Key is that dh knows he doesn't get to lay around and nap when he gets home. He also doesn't get to say how hard travel was. (My dad would do all of that when I was a kid) DH KNOWS that travel is like a vacation, even the plane flight. 5 hours on a plane to watch movies or nap by yourself= vacation. Nice white fluffy hotel bed= vacation. Eating dinner in a restaurant with no kid= vacation. DH pitches in immediately when he gets home.
Anonymous
Easy when they're little. Hard when they're late elementary and middle school aged and want driven to various things all over the city at night. One would have music practice at the same time the other has soccer practice.
Anonymous
It is possible as soon as you are physically able to operate.
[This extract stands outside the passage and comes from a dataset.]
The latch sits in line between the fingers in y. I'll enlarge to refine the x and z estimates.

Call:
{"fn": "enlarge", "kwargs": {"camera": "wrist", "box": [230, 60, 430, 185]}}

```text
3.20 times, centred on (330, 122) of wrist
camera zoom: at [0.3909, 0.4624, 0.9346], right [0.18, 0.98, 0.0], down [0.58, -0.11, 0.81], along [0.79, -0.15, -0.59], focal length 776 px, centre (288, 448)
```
But for some families it is never ideal.

My husband traveled the first year of our first born and we both quickly realized that wasnt OK for our family. He missed being home and I hated being a default single parent
Anonymous
I also had 3 within two years and DH always traveled ~ 2 weeks a month. I agree with many things stated already.
- Much depends on your personality and expectations. You are busy during this time and during the time he is away, it all falls on you. It is not for everyone.
- For a time I didn’t mind when he traveled because in some ways it could be easier, though only for short periods of time. You learn to plan and make sure DH knows he needs to help out. My DH would do a lot around the house, mow the lawn, prep for meals during the week, and make sure all laundry was done before he left.
- When youngest is toddler stages and wants to move around and isn’t content to just sit still for too long. I loved when T-ball practice/ games were near a playground, but, I hated missing so much of the games the older DC was in.
- But, the worst time was middle school ages because of all the traveling in the car with activities - this was very stressful for me. How to essentially be into places at one time. Carpools are essential.

Anonymous
Anonymous wrote:Things were easier when DH was not home on a weekday. He needed time to relax in the evening, a full homemade dinner and he did not cook or clean. He would not watch the kids while I cooked. Evening routine is much easier without the husband home.


+100

Anonymous
No one solution fits all. If you have reliable family help, outsourced chores, flexible work hours, easy kids, good sleepers, no health issues, no other home/car/life maintenance unexpected issues, financial cushion...things are usually manageable.

Anonymous
My wife travels extensively for work.

It's really not a huge deal. Systems, organization and planning is critical. Meals should be planned. Lunches should be made the night before and packed in the fridge. Breakfast is a set menu and time.

Wake up first. Get your coffee and get ready. If there's a baby, you can take them with you. Change 'em, bottle them, and then swing while you shower if they are small. If they are too big for that, shower the night before.

A bit of screens is fine. 10 minutes to pull yourself together will not kill them.

Get bags packed the night before.

Go to bed early! That's critical for success.

I will say, as a man, the thing that I find about parenting is that it's a ton of executive functioning. And it's weird, but there are so many men who just...have zero EF when it comes to their damn home. I don't know why. I love being in the weeds everywhere, ha.

I work full time as a physician's assistant. And still handle a lot at home. Men: do better.
Anonymous
Anonymous wrote:Things were easier when DH was not home on a weekday. He needed time to relax in the evening, a full homemade dinner and he did not cook or clean. He would not watch the kids while I cooked. Evening routine is much easier without the husband home.


Is your DH a child? Handicapped? I can't imagine catering to an able-bodied adult like that
Anonymous
It’s going to be overwhelming until you learn how to do it. My husband has traveled since one month postpartum.
Anonymous
I would get an au pair or full time nanny if your husband will be away every other week. Really even when they are older you will need it anyway if you have no family help nearby.

But the sleep improves drastically by 12-18 months old usually, which is the hardest aspect of solo parenting.
Anonymous
Younger is easier. When the kids are older and have activities, it is impossible to be in two places at once.